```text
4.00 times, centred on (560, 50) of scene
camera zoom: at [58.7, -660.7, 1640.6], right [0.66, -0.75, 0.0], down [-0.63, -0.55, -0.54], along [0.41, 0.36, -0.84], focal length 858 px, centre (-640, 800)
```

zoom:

□ □ □ □ □ □ □

WORK TO BE COMPLETED ::
Copy down the material exactly as written.

RESPONSE TO THIS TASK ::
```text
4.00 times, centred on (560, 50) of scene
camera zoom: at [58.7, -660.7, 1640.6], right [0.66, -0.75, 0.0], down [-0.63, -0.55, -0.54], along [0.41, 0.36, -0.84], focal length 858 px, centre (-640, 800)
```

zoom:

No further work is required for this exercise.